Concert Review: '70s soft rockers America bring out the hits in Caesarea

Tuesday night's sold-out greatest hits show at the Caesarea Amphitheater was as crowd-pleasing and enjoyable as a nostalgia-seeking fan could hope for.

"America" show in Israel, October 10, 2018 (David Brinn)
They were never in the pantheon of the ‘70s acoustic-based cavalcade of California golden-throated sensitive souls like Crosby, Stills and Nash, Jackson Browne and the Eagles, but America always had a pleasant charm about them.
And it hasn’t diminished much in the 48 years since Gerry Buckley and Dewey Bunnell started playing together.
Tuesday night’s sold-out greatest hits show at the Caesarea Amphitheater (there’s another one tonight with tickets still available) was as crowd-pleasing and enjoyable as a nostalgia-seeking fan could hope for.
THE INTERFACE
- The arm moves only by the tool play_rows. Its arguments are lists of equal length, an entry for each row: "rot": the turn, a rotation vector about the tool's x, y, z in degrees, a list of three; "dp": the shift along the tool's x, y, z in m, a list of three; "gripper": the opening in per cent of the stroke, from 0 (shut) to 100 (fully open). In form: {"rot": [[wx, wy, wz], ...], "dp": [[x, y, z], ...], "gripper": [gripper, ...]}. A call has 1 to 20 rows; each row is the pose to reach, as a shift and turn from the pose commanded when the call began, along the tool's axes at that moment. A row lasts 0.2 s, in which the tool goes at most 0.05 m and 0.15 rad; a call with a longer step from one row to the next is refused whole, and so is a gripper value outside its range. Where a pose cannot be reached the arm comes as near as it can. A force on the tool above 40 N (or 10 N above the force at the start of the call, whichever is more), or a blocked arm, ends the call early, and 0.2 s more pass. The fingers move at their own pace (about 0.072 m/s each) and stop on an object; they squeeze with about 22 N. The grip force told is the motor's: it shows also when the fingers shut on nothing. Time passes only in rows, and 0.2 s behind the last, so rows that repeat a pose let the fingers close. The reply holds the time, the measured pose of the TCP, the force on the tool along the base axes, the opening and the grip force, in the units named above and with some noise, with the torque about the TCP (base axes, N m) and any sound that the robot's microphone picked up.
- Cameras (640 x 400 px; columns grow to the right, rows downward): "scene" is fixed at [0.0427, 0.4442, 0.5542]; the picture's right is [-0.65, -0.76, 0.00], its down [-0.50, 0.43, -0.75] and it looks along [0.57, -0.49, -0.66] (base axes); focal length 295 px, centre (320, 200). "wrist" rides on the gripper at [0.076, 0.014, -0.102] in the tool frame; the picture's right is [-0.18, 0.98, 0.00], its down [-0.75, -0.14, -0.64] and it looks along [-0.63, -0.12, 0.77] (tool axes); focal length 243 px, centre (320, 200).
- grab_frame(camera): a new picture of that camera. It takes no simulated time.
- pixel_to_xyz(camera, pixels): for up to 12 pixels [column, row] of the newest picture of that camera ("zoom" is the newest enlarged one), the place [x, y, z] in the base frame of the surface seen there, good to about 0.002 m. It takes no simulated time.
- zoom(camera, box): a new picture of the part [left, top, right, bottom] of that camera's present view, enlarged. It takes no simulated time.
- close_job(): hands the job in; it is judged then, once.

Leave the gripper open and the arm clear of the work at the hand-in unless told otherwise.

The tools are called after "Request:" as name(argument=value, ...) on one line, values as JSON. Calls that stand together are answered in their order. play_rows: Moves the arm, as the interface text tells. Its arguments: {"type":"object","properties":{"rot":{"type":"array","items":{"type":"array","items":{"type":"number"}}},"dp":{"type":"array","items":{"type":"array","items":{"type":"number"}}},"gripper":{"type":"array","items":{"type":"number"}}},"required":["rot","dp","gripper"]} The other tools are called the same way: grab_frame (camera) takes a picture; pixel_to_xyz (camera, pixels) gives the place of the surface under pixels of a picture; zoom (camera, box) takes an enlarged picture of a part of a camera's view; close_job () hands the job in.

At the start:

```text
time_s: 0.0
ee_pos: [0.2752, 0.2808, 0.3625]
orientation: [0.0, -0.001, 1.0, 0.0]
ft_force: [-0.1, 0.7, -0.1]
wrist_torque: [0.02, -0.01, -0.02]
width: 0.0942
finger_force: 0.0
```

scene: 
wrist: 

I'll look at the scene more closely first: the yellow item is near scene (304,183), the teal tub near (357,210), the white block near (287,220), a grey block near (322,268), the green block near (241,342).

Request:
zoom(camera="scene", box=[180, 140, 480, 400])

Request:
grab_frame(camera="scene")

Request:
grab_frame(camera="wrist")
Buckley and Bunnell were in fine form vocally and in their matching black acoustic guitars as they plowed through a more-or-less chronological overview of their most well-known songs.
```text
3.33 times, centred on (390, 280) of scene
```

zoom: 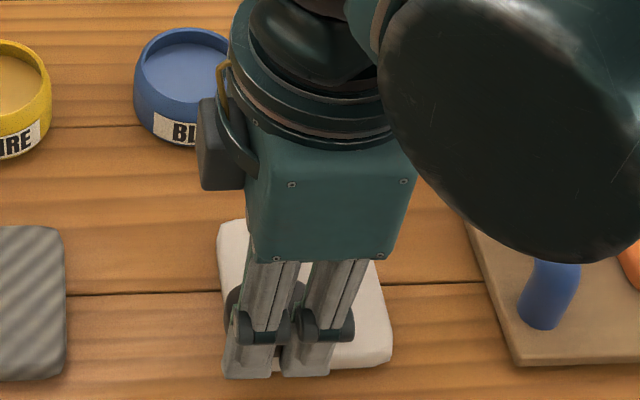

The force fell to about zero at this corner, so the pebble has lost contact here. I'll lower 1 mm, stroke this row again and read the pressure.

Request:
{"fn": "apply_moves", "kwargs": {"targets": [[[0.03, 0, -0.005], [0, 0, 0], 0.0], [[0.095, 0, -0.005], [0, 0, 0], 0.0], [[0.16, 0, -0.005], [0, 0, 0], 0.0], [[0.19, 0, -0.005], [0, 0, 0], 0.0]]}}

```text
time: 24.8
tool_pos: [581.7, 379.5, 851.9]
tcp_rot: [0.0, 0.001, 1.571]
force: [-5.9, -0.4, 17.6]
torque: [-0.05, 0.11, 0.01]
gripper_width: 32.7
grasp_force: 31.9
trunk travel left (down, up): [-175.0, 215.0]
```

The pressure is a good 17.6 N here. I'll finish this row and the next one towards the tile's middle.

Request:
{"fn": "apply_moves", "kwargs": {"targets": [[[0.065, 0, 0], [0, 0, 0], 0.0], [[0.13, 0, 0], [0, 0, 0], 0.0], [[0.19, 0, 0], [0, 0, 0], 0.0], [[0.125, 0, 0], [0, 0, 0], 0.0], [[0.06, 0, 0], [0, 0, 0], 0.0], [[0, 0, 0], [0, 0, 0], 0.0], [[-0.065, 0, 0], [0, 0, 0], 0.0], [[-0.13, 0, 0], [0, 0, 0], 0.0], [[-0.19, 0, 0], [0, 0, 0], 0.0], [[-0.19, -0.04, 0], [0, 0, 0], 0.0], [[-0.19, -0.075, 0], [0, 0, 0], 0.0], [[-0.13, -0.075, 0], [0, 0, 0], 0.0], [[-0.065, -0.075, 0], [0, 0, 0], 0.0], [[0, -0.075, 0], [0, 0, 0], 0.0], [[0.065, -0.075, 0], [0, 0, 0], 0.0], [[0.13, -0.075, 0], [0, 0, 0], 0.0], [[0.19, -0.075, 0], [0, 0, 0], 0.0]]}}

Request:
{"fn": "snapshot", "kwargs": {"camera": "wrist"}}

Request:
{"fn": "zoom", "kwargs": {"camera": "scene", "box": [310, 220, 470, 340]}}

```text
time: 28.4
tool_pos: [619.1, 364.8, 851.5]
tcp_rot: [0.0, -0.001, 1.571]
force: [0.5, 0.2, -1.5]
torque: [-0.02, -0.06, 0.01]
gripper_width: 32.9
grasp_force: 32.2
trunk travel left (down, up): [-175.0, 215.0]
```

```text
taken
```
Backed by a tight, three-piece band, the duo toggled between the lilting melodies and harmonies of “Ventura Highway” and “I Need You,” and their hearty attempts at rocking out on “Sandman” and “Greenhouse.”
They got their early ‘80s pop hit “You Can Do Magic” out of the way early and had the sense to keep “Muskrat Love” home in the stables, leaving more time for selections from their standout 1971 self-titled debut and a smattering of well-placed covers (“California Dreaming” and a questionably conceived but well-executed “Eleanor Rigby.”)
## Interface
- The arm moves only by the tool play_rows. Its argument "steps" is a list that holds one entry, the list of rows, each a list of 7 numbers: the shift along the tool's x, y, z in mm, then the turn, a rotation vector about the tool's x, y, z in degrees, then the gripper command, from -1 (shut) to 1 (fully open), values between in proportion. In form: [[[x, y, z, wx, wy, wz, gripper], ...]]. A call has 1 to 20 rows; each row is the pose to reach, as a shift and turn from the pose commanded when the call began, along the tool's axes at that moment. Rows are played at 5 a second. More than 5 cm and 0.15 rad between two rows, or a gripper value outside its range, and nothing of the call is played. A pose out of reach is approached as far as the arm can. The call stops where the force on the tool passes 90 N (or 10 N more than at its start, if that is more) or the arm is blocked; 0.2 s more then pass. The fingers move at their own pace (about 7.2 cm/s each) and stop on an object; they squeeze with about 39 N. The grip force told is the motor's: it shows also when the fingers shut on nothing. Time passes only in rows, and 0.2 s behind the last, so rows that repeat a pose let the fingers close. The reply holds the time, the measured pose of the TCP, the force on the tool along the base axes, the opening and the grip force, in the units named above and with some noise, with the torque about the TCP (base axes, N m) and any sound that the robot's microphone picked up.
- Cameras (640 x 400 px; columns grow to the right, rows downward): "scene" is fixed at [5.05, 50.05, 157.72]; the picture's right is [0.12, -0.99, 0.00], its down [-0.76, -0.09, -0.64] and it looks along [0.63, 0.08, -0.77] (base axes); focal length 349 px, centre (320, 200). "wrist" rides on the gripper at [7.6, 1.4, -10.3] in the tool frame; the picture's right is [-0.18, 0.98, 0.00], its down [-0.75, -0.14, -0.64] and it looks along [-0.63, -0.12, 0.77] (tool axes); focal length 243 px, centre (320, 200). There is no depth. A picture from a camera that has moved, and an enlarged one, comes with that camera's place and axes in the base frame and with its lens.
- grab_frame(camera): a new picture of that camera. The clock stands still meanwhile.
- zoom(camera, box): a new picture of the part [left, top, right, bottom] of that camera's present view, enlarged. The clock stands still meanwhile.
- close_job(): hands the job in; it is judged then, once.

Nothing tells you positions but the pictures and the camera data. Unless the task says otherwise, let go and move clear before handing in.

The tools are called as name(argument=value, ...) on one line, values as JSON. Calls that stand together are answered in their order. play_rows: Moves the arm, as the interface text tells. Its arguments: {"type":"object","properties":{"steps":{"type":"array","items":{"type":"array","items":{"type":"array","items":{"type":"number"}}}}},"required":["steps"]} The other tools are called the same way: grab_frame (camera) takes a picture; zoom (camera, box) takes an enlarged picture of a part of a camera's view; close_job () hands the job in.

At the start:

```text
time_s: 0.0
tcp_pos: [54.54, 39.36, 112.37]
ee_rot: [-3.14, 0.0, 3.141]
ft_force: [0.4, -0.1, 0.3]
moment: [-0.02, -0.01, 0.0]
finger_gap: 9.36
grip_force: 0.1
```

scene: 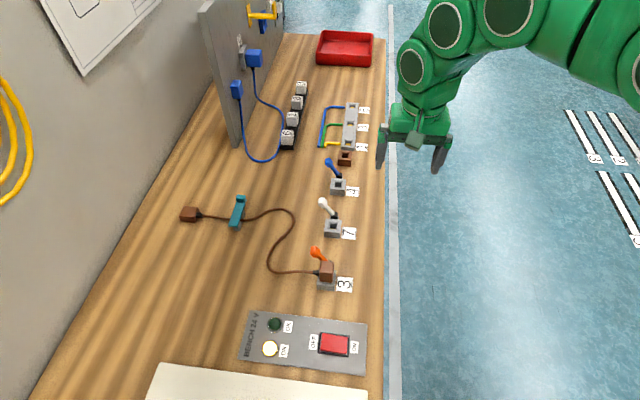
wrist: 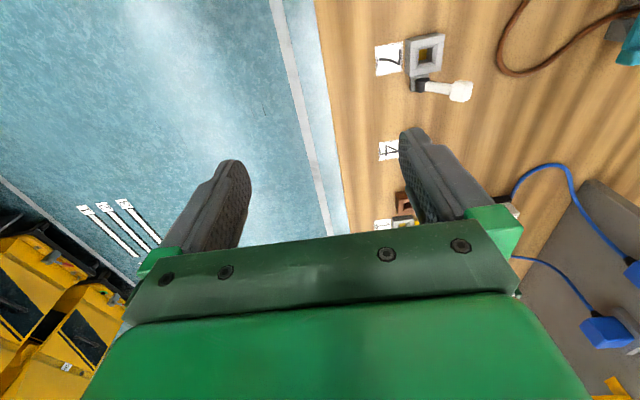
The crowd, mostly well into their 40s, 50s and beyond, provided its most enthusiastic reaction to the bouncy “Sister Golden Hair” which closed the 90-minute show. The encore of their most famous tune, “A Horse with No Name” was in some ways anticlimatic.
But Buckley and Bunnell, both 66, proved to be consummate entertainers and elicited cheers when they talked about being in Israel for the first time and vowing to continue touring for as long as people will come out and see them. By evidence of their show in Caesarea, the people will keep coming because the hits are there and they sound as good as they ever did.